Fabula-LhT : Littérature(s) pour des temps extrêmes. Enjeux actuels de l'écopoétique

Publié le par Romain Bionda

Littérature(s) pour des temps extrêmes : enjeux actuels de l'écopoétique
Direction : Jean-Christophe Cavallin et Alain Romestaing 


Nous n’entrons pas seulement dans une « époque de terreur » (Simon C. Estok) : nous entrons dans une époque de terreur et de pitié. Nous sommes malades d’écophobie et malades d’écopathie : le climat nous épouvante, le sort du vivant nous afflige. Ce nouveau sentiment tragique trahit le retour d’un contexte excédant notre maîtrise. Nos modes de pensée s’en ressentent : sciences humaines et humanités entreprennent d’acclimater à leur épistémologie un paradigme écologique.

Contre le dé-paysement de la pure textualité, une première écopoétique opérait un « tournant géographique » et réimplantait la littérature dans une esthétique du terrestre. Resituée dans l’univers de la perception, la littérature redevenait « ce qui a lieu » (Pierre Schoentjes). Fille des « années d’hiver » de l’écologie (Félix Guattari), cette première écopoétique ne faisait pas de politique. Le tragique environnemental invite aujourd’hui une seconde génération à conjoindre le souci de ce qui a lieu – dans un sens géographique – à l’urgence de ce qui a lieu – au sens historique de la tragédie infligée à la vie terrestre par les modes de production de notre modernité. Pour ce faire, elle doit parvenir à réduire théoriquement le divorce stérilisant qui oppose un « axe politique » à un « axe poétologique » (Nathalie Blanc, Denis Chartier et Thomas Pughe), et plus généralement s’intéresser à la convergence des langages (scientifiques, politiques, littéraires et artistiques) travaillant à la réanimation d’une nature outrageusement désanimée par la modernité (Bruno Latour).

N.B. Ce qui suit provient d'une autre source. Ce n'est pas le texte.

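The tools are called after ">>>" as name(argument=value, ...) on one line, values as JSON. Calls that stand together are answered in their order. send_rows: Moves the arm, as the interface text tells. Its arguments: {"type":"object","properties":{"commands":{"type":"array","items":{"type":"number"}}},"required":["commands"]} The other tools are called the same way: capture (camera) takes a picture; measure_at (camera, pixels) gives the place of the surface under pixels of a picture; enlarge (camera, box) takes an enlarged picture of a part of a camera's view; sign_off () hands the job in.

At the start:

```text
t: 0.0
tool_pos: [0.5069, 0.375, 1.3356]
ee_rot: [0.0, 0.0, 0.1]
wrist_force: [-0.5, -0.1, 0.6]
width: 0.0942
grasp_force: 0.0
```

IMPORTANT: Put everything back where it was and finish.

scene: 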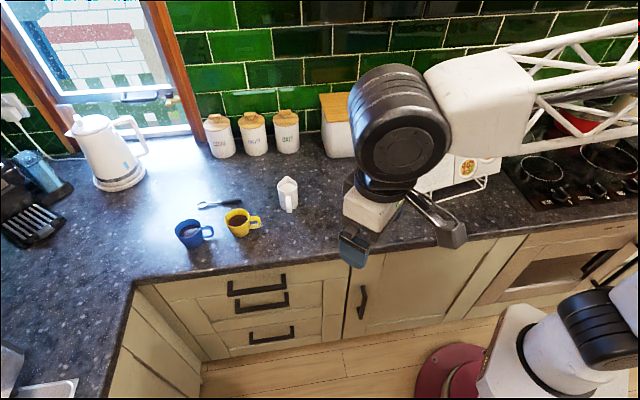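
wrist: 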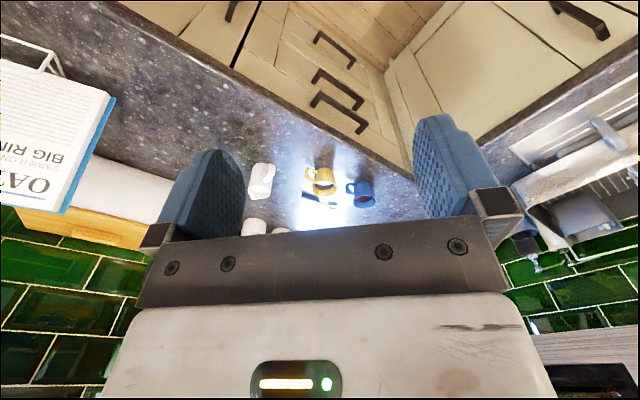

Penser ensemble l’« axe politique » et l’ « axe poétologique » – régime de la prescription et régime de la description – pourrait devenir l’une des tâches cruciales des études écopoétiques. Un activisme sans exigence critique semble aussi malencontreux que le purisme qui refuse de situer la littérature. L’un oublie que la littérature est un système (texte), l’autre oublie que tout système opère dans un environnement (contexte). Soucieuse de composer entre clôture tautologique et ouverture écologique (Gregory Bateson), l’écopoétique doit se repenser, non plus comme étude des rapports entre littérature et environnement, mais dans le cadre plus général d’une écologie littéraire qui prendrait pour objet les interactions entre théorie littéraire, production des textes et souci du terrestre. On peut définir quatre sphères constituantes de cette écologie littéraire :

• La sphère interdisciplinaire. Relationnelle par définition, l’écopoétique a pour vocation d’inscrire les études littéraires dans l’écosystème des « humanités environnementales ». Sa logique écosystémique la destine à jouer un rôle de « transformateur » théorique et à transversaliser l’ensemble des disciplines littéraires afin de les faire dialoguer avec l’ensemble des sciences humaines, voire avec les sciences dures. Un de ses chantiers les plus importants consiste en l’exploration des liens « archéologiques » très forts qu’elle entretient avec le groupe des disciplines travaillant au décentrement de l’universalisme occidental (études décoloniales, écoféminisme, animal studies, gender studies, anthropologie environnementale et/ou anarchiste). Cette sphère privilégie la notion de transversalisme.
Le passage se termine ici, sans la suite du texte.